The world stands at the brink of World War III thanks to three decades of misguided, uniparty policies. As Bob Marshall has noted at The Washington Stand, the State Department intelligentsia across administrations broke America’s promise not to expand NATO, increasingly dictated the very make-up of Ukraine’s government, and rejected ceasefire agreements between Ukraine and Russia. Increasingly bellicose rhetoric over a nation whose fate does not directly impinge U.S. national security could put Americans into harm’s way yet again.

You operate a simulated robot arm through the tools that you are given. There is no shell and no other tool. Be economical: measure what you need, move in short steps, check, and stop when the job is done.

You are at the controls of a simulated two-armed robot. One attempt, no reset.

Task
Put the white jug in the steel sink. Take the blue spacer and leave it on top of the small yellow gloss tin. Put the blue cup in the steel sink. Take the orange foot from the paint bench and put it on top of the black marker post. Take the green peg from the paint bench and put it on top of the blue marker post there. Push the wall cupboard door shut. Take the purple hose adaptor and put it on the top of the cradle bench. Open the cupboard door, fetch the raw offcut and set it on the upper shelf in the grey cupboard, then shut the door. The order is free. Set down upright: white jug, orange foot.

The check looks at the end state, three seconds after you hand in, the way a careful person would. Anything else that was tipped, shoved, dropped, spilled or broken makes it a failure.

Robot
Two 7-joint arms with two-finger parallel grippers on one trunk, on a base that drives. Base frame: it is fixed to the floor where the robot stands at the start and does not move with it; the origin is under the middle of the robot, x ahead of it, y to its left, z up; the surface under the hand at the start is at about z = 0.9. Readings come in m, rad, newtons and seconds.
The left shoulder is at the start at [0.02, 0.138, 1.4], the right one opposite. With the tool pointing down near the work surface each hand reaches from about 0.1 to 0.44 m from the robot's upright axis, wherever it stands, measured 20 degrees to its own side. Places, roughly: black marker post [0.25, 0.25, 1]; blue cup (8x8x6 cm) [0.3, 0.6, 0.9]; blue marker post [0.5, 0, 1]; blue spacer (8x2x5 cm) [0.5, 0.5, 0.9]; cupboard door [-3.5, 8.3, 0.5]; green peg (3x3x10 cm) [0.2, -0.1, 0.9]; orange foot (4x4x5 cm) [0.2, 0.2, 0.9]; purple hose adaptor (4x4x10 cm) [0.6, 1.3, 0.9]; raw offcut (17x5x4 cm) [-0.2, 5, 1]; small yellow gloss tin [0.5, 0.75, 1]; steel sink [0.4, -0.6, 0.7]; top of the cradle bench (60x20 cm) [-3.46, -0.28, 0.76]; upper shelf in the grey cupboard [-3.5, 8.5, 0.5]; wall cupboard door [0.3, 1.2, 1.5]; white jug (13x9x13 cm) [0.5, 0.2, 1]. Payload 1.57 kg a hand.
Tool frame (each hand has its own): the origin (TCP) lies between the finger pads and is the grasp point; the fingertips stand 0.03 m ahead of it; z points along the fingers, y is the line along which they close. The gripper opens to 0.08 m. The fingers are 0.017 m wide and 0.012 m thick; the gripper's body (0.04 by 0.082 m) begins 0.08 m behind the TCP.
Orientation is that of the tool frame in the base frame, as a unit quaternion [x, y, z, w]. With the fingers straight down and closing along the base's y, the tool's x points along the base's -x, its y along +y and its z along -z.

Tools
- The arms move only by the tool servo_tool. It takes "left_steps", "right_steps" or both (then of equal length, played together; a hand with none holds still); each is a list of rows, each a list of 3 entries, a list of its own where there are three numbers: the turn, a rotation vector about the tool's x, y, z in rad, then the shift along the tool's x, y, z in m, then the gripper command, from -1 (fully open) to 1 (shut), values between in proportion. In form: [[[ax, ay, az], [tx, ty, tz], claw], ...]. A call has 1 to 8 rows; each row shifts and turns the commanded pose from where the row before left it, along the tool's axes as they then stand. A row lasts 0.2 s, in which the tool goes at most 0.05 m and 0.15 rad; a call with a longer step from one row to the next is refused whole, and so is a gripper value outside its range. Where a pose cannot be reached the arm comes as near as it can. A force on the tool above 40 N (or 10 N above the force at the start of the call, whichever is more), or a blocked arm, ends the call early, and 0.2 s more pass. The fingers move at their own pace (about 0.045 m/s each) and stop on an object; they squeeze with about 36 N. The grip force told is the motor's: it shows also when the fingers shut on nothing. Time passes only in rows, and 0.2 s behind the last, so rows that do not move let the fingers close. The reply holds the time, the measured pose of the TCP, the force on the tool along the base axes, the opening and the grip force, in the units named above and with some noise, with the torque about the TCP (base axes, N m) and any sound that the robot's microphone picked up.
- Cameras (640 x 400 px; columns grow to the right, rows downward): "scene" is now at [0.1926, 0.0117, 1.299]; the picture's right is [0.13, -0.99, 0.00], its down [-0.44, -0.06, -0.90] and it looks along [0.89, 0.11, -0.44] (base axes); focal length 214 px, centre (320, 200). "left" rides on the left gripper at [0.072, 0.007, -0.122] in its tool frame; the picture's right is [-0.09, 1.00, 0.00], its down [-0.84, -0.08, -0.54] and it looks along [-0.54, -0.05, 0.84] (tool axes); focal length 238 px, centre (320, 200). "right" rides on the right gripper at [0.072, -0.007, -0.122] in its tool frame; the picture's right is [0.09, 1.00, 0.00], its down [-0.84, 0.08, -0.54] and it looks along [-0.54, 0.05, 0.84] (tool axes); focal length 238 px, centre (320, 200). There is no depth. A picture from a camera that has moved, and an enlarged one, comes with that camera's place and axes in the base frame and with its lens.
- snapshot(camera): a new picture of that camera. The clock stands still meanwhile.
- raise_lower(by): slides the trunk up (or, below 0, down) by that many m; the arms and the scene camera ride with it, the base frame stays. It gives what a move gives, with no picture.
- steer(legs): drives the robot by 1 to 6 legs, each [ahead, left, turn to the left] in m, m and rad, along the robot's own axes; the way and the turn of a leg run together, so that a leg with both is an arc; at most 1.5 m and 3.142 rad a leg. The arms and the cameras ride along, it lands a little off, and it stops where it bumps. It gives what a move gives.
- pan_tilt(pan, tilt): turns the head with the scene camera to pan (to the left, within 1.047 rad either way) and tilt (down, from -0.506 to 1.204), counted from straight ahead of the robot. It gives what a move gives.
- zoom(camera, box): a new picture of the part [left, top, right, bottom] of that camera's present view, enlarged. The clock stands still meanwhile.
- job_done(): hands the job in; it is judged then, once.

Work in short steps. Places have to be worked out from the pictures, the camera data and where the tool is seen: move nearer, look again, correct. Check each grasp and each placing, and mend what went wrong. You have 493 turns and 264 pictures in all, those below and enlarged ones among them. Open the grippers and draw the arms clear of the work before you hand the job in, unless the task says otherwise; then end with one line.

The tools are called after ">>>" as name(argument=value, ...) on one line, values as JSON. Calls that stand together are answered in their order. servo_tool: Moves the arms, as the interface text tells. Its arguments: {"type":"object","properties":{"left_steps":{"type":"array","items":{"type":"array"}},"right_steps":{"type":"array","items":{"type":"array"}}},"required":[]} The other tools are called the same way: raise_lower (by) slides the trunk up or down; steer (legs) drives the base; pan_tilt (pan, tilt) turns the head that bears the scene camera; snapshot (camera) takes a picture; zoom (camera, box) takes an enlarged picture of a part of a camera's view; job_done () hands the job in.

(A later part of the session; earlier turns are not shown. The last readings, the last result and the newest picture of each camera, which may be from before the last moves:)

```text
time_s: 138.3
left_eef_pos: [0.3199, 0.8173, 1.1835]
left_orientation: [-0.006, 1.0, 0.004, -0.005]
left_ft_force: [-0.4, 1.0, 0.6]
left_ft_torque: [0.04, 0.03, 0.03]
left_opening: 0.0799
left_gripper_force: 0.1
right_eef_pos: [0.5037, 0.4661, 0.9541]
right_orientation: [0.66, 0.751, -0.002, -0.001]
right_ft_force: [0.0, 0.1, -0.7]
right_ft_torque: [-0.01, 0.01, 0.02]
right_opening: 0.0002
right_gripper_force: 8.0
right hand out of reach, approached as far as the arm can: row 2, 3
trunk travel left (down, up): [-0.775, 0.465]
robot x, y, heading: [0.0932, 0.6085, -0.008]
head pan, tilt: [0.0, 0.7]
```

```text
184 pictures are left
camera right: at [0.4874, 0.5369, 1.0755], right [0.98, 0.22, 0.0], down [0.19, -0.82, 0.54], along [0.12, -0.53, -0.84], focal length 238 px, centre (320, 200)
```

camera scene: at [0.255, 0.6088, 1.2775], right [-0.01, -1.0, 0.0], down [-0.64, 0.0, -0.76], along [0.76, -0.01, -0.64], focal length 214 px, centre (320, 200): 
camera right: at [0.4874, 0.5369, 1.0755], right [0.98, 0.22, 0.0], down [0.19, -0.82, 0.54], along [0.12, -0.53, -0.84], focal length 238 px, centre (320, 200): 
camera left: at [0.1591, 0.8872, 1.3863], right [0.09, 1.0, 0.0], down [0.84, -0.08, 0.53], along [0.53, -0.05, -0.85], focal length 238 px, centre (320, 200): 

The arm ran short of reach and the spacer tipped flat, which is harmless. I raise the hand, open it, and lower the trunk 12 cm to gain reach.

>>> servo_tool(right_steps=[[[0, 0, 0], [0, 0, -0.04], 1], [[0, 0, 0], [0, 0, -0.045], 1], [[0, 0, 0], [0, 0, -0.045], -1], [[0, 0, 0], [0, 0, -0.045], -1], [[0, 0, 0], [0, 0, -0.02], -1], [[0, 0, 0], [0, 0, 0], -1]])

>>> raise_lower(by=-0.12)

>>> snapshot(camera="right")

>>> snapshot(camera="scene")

The president’s war powers are less appreciated than perhaps any other federal power. As the law is currently interpreted, the commander-in-chief can get the United States into war without a congressional vote. Although the president has always had the power to rebuff attacks on U.S. forces, the War Powers Act unconstitutionally allows the president to engage in aggressive warfare for up to 90 days without congressional authorization. Even after he lost the 1992 election, George H.W. Bush sent U.S. soldiers to Somalia to fight warlords stealing international aid; Bill Clinton expanded the mission, leading to U.S. soldiers being killed and having their bodies dragged through the streets of Mogadishu. Clinton bombed Orthodox Christian Serbia on Easter to empower the Kosovo Liberation Army, which was aligned with al-Qaeda and Iran. Obama tilted foreign policy toward the Muslim Brotherhood by forcing U.S. troops to destabilize Libya.
The presidency also defines America’s moral position in the eyes of the world. The Biden-Harris administration has directed foreign embassies to promote the LGBTQIA+ agenda worldwide, particularly in African nations that hold traditional views. President Donald Trump, by contrast, promoted Christian religious liberty around the world.
The president can also undermine national sovereignty by signing global treaties and pacts, such as the WHO Pandemic Agreement, favored by the Biden-Harris administration. President Donald Trump withdrew the United States from the World Health Organization.
Presidential elections extend far beyond choosing one person to occupy the Oval Office for four years. They allow Christians to choose whether the government’s army of policy gurus, regulators, and prosecutors will help or oppose their efforts to “Occupy till I come” (Luke 19:13). Choose wisely.
Ben Johnson is senior reporter and editor at The Washington Stand.